* BEGIN Data records *
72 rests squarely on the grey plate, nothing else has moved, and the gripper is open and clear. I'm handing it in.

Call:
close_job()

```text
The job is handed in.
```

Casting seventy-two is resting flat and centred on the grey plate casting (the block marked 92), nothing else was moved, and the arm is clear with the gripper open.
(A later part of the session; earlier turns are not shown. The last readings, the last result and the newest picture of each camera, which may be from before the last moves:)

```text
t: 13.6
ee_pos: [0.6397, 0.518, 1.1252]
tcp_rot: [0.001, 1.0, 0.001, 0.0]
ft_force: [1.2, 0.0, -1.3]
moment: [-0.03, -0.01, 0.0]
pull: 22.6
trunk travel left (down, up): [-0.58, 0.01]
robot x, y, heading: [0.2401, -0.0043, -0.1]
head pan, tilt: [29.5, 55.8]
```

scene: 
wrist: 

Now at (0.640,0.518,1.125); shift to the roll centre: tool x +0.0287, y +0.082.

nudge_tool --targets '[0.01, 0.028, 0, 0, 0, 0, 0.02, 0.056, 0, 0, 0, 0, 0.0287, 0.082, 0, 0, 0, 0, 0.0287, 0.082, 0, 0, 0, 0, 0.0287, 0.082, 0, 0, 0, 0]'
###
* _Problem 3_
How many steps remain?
* END Data records *
* BEGIN Excerpt *
I slept on my review of this musical revival as I found it deeply moving in both its 30+ testimonies of lives cut short and the affirmation of “letting go” from those left behind.
Bill Russell’s sequence of poems and songs (set to music by Janet Hood and arranged here for piano – Henry Brennan- and cello – Pippa Mason) tells the stories of those lost to AIDS in the dark days of the 1980s.
The hedonist. The accountant who lapsed once. The caring nurse. The junkie. The Bible-basher. The shy boy welcomed home. The boy who went to New York for adventure.
The hemophiliac’s wife who lost her two children as well as her husband. The wife whose husband strayed and doomed them both. The lady who had a transfusion and found new friends stopped her feeling ashamed.
The diva with the camelia, veil and Mae West suggestion. The brother who was prevented from being buried with his lover until his sister intervened. The big spender.
The Vietnam vet who felt betrayed. The man who turned blame to hate. The sex worker who did naughty things. The girl who loved a boy in red.
* END Excerpt *
* _Problem 1_
Repeat the span of the excerpt whose first words are "The hemophiliac’s wife" and whose last words are "boy in red.".
* _Problem 2_
How does the excerpt go on? Write the next part.

* _Right answer 1_
The hemophiliac’s wife who lost her two children as well as her husband. The wife whose husband strayed and doomed them both. The lady who had a transfusion and found new friends stopped her feeling ashamed.
The diva with the camelia, veil and Mae West suggestion. The brother who was prevented from being buried with his lover until his sister intervened. The big spender.
The Vietnam vet who felt betrayed. The man who turned blame to hate. The sex worker who did naughty things. The girl who loved a boy in red.

* _Right answer 2_
We meet these and more through the vignettes and the ten songs which punctuate them, notably My Brother Lived In San Francisco, I’m Holding On To You, I Don’t Do That Any More, and the closer Learning To Let Go (which had the cast breaking the fourth wall and made me tear up).
There is no plot as such, just each panel of the American memorial quilt being laid as the one in memoriam talks about their life. Set designer Justin Williams and lighting desigber Alex Musgrave have created a blank square space which becomes anywhere and everywhere, before settling into those memorial panels.
Watching and waiting is the sister who helped her brother spend forever with the man he loved, until, eventually she lays down her square.
Originally called The Quilt, this show continues to resonate, and is raising money in support for Make a Difference, a charity which supports those still living with HIV and AIDS.
This is the second show with lyrics by Bill Russell I have seen this year (the first was Side Show). I am very glad I accepted the invite to reacquaint myself with this incredible show, and to experience yet another new venue.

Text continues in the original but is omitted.